▶ Given exercise
Repeat the material below word for word and leave out all pictures. Return a JSON list in which every string is one line; blank lines are skipped.

▶ Dataset extract
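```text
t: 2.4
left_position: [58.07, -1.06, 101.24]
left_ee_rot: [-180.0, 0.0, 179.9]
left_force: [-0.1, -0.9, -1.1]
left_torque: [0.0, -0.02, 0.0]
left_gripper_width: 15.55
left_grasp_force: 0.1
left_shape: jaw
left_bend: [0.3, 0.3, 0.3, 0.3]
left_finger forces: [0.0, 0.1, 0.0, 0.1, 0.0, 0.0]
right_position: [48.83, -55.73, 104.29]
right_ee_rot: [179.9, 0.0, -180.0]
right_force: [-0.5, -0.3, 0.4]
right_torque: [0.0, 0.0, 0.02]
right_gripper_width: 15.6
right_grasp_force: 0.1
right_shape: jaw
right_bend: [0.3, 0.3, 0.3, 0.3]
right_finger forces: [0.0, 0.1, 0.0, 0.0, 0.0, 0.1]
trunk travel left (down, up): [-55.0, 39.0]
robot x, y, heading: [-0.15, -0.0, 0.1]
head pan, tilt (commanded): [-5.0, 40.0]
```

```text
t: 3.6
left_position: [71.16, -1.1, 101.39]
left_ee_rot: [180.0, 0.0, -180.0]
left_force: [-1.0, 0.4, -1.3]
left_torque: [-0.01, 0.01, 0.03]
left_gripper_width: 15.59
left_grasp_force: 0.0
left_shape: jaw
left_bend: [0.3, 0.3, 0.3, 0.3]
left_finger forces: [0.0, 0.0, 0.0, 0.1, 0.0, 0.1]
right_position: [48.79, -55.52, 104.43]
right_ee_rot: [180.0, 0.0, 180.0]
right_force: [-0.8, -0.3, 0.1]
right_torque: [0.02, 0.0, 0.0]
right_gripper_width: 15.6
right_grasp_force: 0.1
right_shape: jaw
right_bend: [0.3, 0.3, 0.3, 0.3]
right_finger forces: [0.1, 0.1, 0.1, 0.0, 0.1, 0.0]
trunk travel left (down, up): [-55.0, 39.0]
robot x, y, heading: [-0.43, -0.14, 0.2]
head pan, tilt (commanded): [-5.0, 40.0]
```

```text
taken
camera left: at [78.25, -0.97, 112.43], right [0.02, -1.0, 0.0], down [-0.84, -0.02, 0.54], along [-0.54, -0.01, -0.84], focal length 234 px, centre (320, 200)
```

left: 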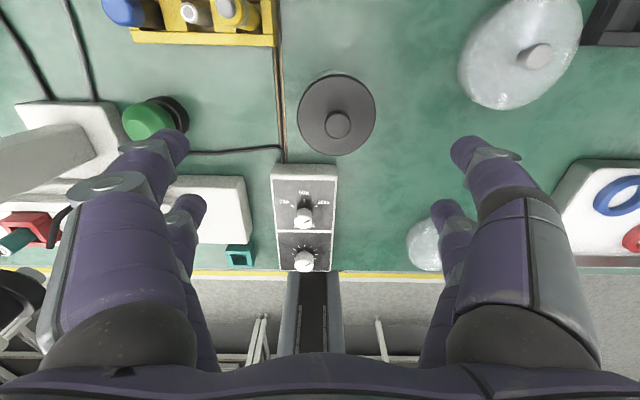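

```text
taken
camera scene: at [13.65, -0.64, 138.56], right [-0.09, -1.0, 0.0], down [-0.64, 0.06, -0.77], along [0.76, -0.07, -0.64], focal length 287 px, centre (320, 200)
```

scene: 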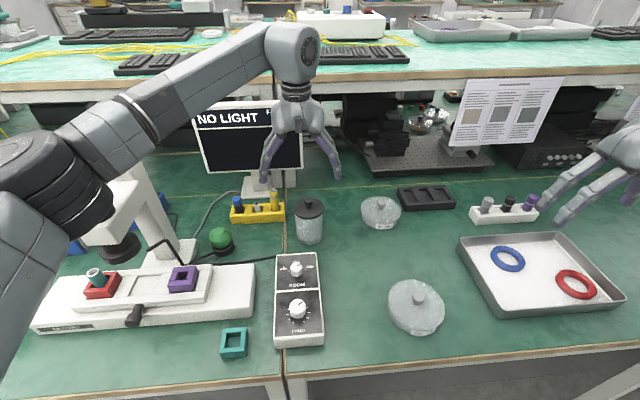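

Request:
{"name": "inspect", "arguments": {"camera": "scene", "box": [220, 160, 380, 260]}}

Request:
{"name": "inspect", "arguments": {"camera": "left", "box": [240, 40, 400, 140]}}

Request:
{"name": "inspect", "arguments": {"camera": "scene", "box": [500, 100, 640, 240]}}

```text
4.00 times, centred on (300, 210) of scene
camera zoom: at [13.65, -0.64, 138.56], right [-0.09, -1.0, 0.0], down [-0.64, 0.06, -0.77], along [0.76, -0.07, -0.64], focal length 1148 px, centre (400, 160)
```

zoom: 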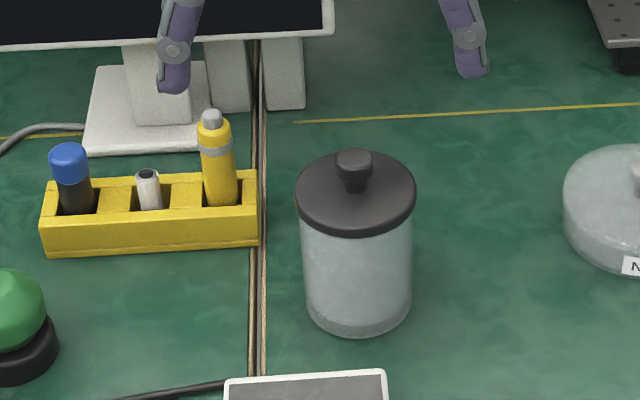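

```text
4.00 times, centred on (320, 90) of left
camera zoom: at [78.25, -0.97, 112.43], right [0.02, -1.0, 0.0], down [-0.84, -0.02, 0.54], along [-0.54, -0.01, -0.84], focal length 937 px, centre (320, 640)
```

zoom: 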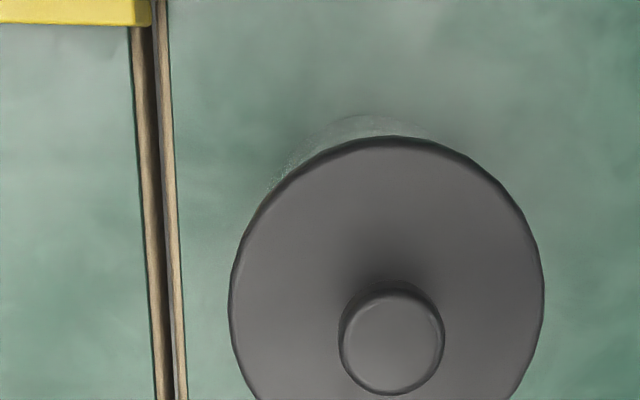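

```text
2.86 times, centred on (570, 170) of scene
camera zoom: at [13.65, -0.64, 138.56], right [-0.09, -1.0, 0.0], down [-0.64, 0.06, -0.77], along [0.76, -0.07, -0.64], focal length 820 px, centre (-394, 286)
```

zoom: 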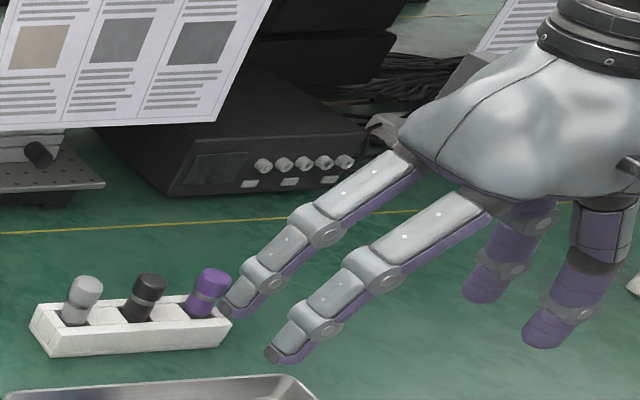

▶ Response to the exercise
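[
  "```text",
  "t: 2.4",
  "left_position: [58.07, -1.06, 101.24]",
  "left_ee_rot: [-180.0, 0.0, 179.9]",
  "left_force: [-0.1, -0.9, -1.1]",
  "left_torque: [0.0, -0.02, 0.0]",
  "left_gripper_width: 15.55",
  "left_grasp_force: 0.1",
  "left_shape: jaw",
  "left_bend: [0.3, 0.3, 0.3, 0.3]",
  "left_finger forces: [0.0, 0.1, 0.0, 0.1, 0.0, 0.0]",
  "right_position: [48.83, -55.73, 104.29]",
  "right_ee_rot: [179.9, 0.0, -180.0]",
  "right_force: [-0.5, -0.3, 0.4]",
  "right_torque: [0.0, 0.0, 0.02]",
  "right_gripper_width: 15.6",
  "right_grasp_force: 0.1",
  "right_shape: jaw",
  "right_bend: [0.3, 0.3, 0.3, 0.3]",
  "right_finger forces: [0.0, 0.1, 0.0, 0.0, 0.0, 0.1]",
  "trunk travel left (down, up): [-55.0, 39.0]",
  "robot x, y, heading: [-0.15, -0.0, 0.1]",
  "head pan, tilt (commanded): [-5.0, 40.0]",
  "```",
  "```text",
  "t: 3.6",
  "left_position: [71.16, -1.1, 101.39]",
  "left_ee_rot: [180.0, 0.0, -180.0]",
  "left_force: [-1.0, 0.4, -1.3]",
  "left_torque: [-0.01, 0.01, 0.03]",
  "left_gripper_width: 15.59",
  "left_grasp_force: 0.0",
  "left_shape: jaw",
  "left_bend: [0.3, 0.3, 0.3, 0.3]",
  "left_finger forces: [0.0, 0.0, 0.0, 0.1, 0.0, 0.1]",
  "right_position: [48.79, -55.52, 104.43]",
  "right_ee_rot: [180.0, 0.0, 180.0]",
  "right_force: [-0.8, -0.3, 0.1]",
  "right_torque: [0.02, 0.0, 0.0]",
  "right_gripper_width: 15.6",
  "right_grasp_force: 0.1",
  "right_shape: jaw",
  "right_bend: [0.3, 0.3, 0.3, 0.3]",
  "right_finger forces: [0.1, 0.1, 0.1, 0.0, 0.1, 0.0]",
  "trunk travel left (down, up): [-55.0, 39.0]",
  "robot x, y, heading: [-0.43, -0.14, 0.2]",
  "head pan, tilt (commanded): [-5.0, 40.0]",
  "```",
  "```text",
  "taken",
  "camera left: at [78.25, -0.97, 112.43], right [0.02, -1.0, 0.0], down [-0.84, -0.02, 0.54], along [-0.54, -0.01, -0.84], focal length 234 px, centre (320, 200)",
  "```",
  "left: ",
  "```text",
  "taken",
  "camera scene: at [13.65, -0.64, 138.56], right [-0.09, -1.0, 0.0], down [-0.64, 0.06, -0.77], along [0.76, -0.07, -0.64], focal length 287 px, centre (320, 200)",
  "```",
  "scene: ",
  "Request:",
  "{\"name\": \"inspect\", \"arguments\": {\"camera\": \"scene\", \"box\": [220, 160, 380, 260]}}",
  "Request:",
  "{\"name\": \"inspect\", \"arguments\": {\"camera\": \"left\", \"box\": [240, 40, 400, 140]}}",
  "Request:",
  "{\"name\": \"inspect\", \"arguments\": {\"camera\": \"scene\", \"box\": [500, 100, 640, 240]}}",
  "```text",
  "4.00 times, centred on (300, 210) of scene",
  "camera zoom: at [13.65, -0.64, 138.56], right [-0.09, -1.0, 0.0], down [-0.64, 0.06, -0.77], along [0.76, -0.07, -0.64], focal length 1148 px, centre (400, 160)",
  "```",
  "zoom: ",
  "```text",
  "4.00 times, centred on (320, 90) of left",
  "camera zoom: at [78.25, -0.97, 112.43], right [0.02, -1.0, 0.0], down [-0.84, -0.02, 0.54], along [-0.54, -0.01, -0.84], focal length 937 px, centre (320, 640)",
  "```",
  "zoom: ",
  "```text",
  "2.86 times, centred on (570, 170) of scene",
  "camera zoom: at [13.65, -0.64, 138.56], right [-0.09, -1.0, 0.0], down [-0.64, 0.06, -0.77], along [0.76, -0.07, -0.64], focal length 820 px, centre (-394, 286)",
  "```",
  "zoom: "
]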